** START OF Source extract **

This brings me to the criticism directed at my ‘speculating’ or ‘conjecturing’ about what happened that fateful night. Many commentators wrote as if speculating or conjecturing about unseen, but reported on, and incompletely known, events was probably the worst sin a blogger could commit. To that, there are two responses. First, my piece was not reportage. It was an opinion piece. I was not writing as a beat reporter but as a blogger responding to a news item; this sort of opinion piece, consisting of speculative commentary, the plausibility of which can be judged by readers and responded to critically, is perfectly appropriate. I was writing to express my considered belief—my opinion--on what happened that night. People reading my opinions are free to critique the process by which I reached those conclusions or to point me to additional evidence that might affect my beliefs, and thus, perhaps, to show why conclusions were not warranted. It is no argument, however, to command an opinion writer, ‘Thou shalt not speculate!’ A blanket ban on speculative commentary by opinion writers – like, for instance, on those who speculate on what went on behind closed doors at a deliberation of Supreme Court judges before they delivered their ruling - thus ruling out the inverse of a species of commentary called ‘reading the tea leaves’, would be far too restrictive. If it’s OK for opinion writers to speculate about what might happen in the future, then why not about the past? I formed the beliefs that formed the basis of my post on the basis of the evidence I had. I have been accused of not being diligent enough in my evidence collection, but even after reading additional news reports my hypothesis about what happened that night remains the same as before. I do not think Ryder was the victim of a premeditated, conspiratorial assault; the facts still seem to point to an edgy, alcohol-infused encounter having gone wrong. It is far more plausible to infer this and indeed, to continue to not blame Ryder, than to assume that there was a conspiracy to attack Ryder, that the assault was planned.

Furthermore, I hate to break the news to those who accused me of ‘speculation’ and ‘conjecture’, who, possessed by a spirit of epistemic rectitude, have suggested that we should sit on our hands and not form any beliefs till ‘all the facts are in’: much of our daily reasoning consists precisely of speculation, conjecture, guessing, hypothesizing, and so on – and thus, offer opinions about all sorts of matters based on this. We constantly form beliefs on the basis of incomplete evidence; if we were to continue to wait until all the facts were in we would never form any beliefs. There are, of course, good variants of that activity and there are bad variants of that activity. This is why it is silly to assume Martians have landed when you see a broken window in your apartment but far more reasonable to conjecture that the neighbor’s kids have been playing pranks again. I happened to think my conjecture was a good one, which is why I wrote the post I did. Here is why: I heard a fight had taken place in a bar, that there were men involved. I reacted on the basis of prior beliefs that bars have often served as venues for brawls, that the intersection of masculinity and alcohol—as bar bouncers and visitors to Yankees games and the SCG in the old days will testify—lies quite often in violence. That was the basis of my reaction.

** END OF Source extract **

Give the continuation of the source extract.

** START OF Given information **

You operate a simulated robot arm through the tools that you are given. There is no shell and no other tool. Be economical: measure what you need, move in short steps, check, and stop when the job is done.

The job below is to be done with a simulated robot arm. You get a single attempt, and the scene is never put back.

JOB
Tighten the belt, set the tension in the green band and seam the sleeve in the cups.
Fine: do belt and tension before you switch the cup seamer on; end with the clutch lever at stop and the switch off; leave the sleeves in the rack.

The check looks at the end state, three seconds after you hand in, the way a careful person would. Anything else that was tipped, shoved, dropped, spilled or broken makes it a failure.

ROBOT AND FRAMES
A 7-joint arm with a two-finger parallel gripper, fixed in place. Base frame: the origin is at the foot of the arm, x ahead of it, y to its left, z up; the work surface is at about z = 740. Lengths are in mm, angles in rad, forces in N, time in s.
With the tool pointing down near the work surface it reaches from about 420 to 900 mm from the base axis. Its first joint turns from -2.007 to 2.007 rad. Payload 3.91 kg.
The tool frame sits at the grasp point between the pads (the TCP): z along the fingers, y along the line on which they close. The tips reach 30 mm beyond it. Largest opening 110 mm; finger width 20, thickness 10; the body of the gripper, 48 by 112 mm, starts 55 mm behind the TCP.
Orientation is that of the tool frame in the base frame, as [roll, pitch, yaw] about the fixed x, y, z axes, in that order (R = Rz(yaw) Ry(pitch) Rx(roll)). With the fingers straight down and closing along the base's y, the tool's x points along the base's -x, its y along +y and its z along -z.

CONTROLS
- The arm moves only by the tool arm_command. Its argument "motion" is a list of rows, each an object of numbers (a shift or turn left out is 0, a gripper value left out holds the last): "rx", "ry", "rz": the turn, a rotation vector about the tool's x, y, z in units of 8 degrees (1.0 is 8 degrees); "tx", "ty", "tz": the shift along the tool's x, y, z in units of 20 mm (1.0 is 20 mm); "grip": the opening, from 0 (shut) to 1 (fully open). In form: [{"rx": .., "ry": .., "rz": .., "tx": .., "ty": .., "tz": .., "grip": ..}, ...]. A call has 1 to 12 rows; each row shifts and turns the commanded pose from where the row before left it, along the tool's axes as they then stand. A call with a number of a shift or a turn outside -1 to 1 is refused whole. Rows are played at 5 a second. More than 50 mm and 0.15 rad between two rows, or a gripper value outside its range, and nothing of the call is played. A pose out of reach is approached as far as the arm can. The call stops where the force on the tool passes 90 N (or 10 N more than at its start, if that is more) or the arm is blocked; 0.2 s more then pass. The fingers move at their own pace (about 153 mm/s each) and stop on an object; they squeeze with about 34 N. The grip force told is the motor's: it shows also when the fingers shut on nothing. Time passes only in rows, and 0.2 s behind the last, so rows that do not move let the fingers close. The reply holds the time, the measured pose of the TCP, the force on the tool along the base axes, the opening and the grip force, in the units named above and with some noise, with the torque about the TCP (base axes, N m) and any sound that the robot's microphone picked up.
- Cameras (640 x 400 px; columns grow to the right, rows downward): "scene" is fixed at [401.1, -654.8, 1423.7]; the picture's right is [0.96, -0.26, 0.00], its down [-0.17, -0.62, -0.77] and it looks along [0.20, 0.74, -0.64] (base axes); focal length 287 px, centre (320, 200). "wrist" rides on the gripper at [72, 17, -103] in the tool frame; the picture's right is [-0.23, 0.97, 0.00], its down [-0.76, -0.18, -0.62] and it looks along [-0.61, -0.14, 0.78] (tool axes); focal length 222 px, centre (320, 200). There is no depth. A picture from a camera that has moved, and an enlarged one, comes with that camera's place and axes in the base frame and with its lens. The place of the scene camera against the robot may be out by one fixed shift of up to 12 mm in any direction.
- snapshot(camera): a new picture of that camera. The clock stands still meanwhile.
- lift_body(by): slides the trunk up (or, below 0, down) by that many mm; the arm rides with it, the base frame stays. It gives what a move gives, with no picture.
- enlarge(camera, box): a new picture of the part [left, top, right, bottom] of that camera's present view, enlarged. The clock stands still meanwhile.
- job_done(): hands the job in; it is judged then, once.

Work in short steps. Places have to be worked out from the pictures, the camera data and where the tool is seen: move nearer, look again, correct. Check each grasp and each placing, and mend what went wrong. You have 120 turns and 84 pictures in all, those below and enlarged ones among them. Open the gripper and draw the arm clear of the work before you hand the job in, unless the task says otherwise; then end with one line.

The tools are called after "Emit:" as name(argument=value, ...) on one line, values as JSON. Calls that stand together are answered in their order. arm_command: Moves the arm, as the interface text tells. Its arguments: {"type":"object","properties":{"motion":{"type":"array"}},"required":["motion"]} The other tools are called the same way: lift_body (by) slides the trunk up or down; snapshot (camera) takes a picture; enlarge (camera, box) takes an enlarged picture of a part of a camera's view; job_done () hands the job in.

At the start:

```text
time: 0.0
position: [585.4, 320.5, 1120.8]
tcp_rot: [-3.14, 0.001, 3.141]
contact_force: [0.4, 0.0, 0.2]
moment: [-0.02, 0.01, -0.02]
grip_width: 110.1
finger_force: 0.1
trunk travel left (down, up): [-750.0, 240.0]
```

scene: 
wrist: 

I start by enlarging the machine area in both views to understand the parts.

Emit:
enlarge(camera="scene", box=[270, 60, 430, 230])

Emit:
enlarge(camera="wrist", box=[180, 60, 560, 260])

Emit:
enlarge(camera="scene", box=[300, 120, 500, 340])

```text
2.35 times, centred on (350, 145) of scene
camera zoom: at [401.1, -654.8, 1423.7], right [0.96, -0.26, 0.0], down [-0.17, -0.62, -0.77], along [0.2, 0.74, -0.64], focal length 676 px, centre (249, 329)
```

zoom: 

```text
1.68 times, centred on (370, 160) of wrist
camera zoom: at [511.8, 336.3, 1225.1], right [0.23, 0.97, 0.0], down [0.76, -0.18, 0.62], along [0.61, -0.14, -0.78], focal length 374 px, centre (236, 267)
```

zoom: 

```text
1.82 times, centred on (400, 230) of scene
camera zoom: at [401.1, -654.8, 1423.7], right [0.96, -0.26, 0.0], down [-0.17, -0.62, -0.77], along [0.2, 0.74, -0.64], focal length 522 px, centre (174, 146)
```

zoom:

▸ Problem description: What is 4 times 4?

** END OF Given information **

▸ Result of this task:
Third, many accused me of poor taste in writing about a man who had been attacked and was near death. But Ryder is a public figure; what happens to him makes news; responding to that news is perfectly appropriate for bloggers and journalists. If Ryder had been a completely obscure person, living his life out of the public eye, presumably the news of his assault would not have made the news and there would have been no press conferences or newspaper articles on his health (and indeed, neither would anyone care he had ever gotten into a brawl in a bar previously). And of course, once news of the attack broke, there was plenty of commentary—about Ryder, his past, his career, his character--in any case. So apparently, it is acceptable to write about a near-dead man so long as you write the ‘appropriate’ things, that all one should do when confronted with news about a public figure is offer bromides and wallow in agnosticism, scrupulously refusing to draw any inferences from the news presented to us. When Christopher Hitchens died last year, many commentators,including myself, wrote articles where we detailed our disagreements with that rhetorical pugilist. Predictably, there were those who suggested that these writings were in poor taste, that one should not speak ill of the dead. This fastidiousness about the dead or the injured public figure is curious; it seems to find its grounding in a misunderstanding about the nature of public discourse, which is not circumscribed in the ways my interlocutors might want. (What Glenn Greenwald wrote in response to the commentary on Hitchens’ death applies to those who would critique my writing about an injured public figure as well.) 

Importantly, in Ryder’s case, it was only because of his public past indiscretions that the need was felt for the clarification offered by the NZCPA and the police (one made, we should note, without all the facts being in, for after all, they did not have Ryder’s testimony at that point in time, and indeed, as seems likely now, will never have). So, again, why the restrictions on commentary on that statement? Why is it not acceptable for an opinion writer to respond to a public statement about a public figure?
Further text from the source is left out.